Mogadiscio : photo de la ville illustrant l'affiche de l'exposition © Olivier Favel

l'auteur

L'International Architecture & Design Showcase propose une série de manifestations à Londres entre juin et août 2012, à l'initiative du British Council.

Parmi les cinq pays africains représentés, la Somalie offre une voix attendue et renaissante avec l'exposition Mogadiscio, passés oubliés et futurs lointains (Mogadishu, forgotted pasts and distant futures) qui a ouvert le 5 juillet 2012. 

Cette participation est l'écho culturel d'une résurrection politique dont la conférence de Londres, en février dernier (VIDEO), a été l'élément fondateur. La capitale accueille une part substantielle de la communauté somalienne en Angleterre, la plus importante de toute la diaspora londonienne.

Son dynamisme joue un rôle moteur dans la mise en place d'une identité nouvelle. Parmi ses membres, on a compté jusqu'en 2010 Mohamed Nur, l'actuel maire de Mogadiscio.

Sur l'ensemble du Royaume-Uni, les effectifs de la diaspora somalienne sont estimés, suivant les sources, entre 80.000 et 400.000 personnes.

À l'ouverture de cette exposition, j'ai rencontré quelques membres de la jeune élite diplomée, dont certains songent désormais à un possible retour.

En direct des coulisses

34 ans, veste sombre, chemise fermée sans cravate, petites lunettes rondes à monture en plastique, Rashid Ali — l'architecte à l'initiative du projet — a la voix claire et déterminée.

Je l'entends qui exhorte les employés lors des derniers préparatifs du vernissage: «Fast, please!» (Vite, s'il vous plaît!). Sa fragile assurance est celle d'un homme jeune et sage, qui suit sa route vers de hautes responsabilités.

(Une photographie de Mogadiscio présentée dans la structure de l'exposition. DR)

L'installation prend place dans la très belle cour intérieure de la bibliothèque centrale de Camden, au nord de Londres. L'architecte du lieu est Sir Basil Spence, un chef de file du modernisme anglais, célèbre pour sa reconstruction de la cathédrale de Coventry, ville martyre de la Seconde guerre mondiale.

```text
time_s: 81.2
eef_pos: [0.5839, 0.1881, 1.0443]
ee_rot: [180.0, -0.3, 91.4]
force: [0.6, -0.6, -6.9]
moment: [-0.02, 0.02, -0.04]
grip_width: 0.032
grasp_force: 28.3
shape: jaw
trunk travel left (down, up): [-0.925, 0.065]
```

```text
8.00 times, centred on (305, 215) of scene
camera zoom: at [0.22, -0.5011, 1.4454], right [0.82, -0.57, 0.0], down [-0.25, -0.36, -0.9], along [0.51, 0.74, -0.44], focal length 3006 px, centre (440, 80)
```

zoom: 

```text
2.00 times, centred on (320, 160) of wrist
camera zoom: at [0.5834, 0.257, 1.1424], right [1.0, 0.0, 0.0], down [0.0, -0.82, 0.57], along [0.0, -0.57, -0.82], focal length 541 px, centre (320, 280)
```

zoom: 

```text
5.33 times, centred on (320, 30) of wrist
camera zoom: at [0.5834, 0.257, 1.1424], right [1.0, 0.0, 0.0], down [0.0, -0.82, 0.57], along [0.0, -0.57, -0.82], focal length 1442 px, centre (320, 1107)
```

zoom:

Le cube ventilé et méditatif, que la bibliothèque abrite jusqu'au 5 août, est une réponse raffinée à son esthétique ouverte et apaisante. À l'intérieur, trois séries d'images se succèdent, accompagnées d'un chant somali et de deux créations contemporaines, elles aussi harmonieuses et épurées.

Les images proviennent de fonds publics comme de collections privées, italiennes pour l'essentiel. Elles racontent le destin d'une ville qui, moins prestigieuse que sa rivale Asmara, joyau érythréen de l'expansion coloniale italienne, n'en a pas moins connu deux plans régulateurs. L'Italie est loin désormais, réduite à un lieu de transit pour une diaspora rompue aux migrations secondaires.

«À Rome, les Somaliens sont dans la rue», fait remarquer Rashid. «Les Italiens nous ont oubliés», confirme son ami Abdul Elmi, dont le père parle encore parfaitement italien. Un souvenir d'école.

 

Souvenirs douloureux

Dans une ville ravagée par la guerre, les schémas de développement du colonisateur forment un précédent mythique qui sert à interroger l'avenir.

Né à Mogadiscio, Rashid Ali n'en a que des souvenirs d'enfance, et ces archives sont là aussi pour nourrir son imaginaire.

Dans son mélange d'architecture arabisante et latine, la capitale était, à l'échelle d'un pays peuplé de nomades, l'unique métropole et donc la référence en matière d'urbanisme.

Ce prestige s'est enrichi encore de quelques monuments symboles: le Théâtre national par exemple, qu'une bombe a dévasté en avril seulement quelques jours après sa réouverture. Ahmed, un ami de Rashid, m'explique que son père se trouvait à quelques pas de la déflagration: il faisait alors partie de ceux rentrés au pays, croyant en un possible retour au calme.

Le temps de regagner Mogadiscio

Des liaisons aériennes régulières depuis l'Europe ont été rétablies cette année.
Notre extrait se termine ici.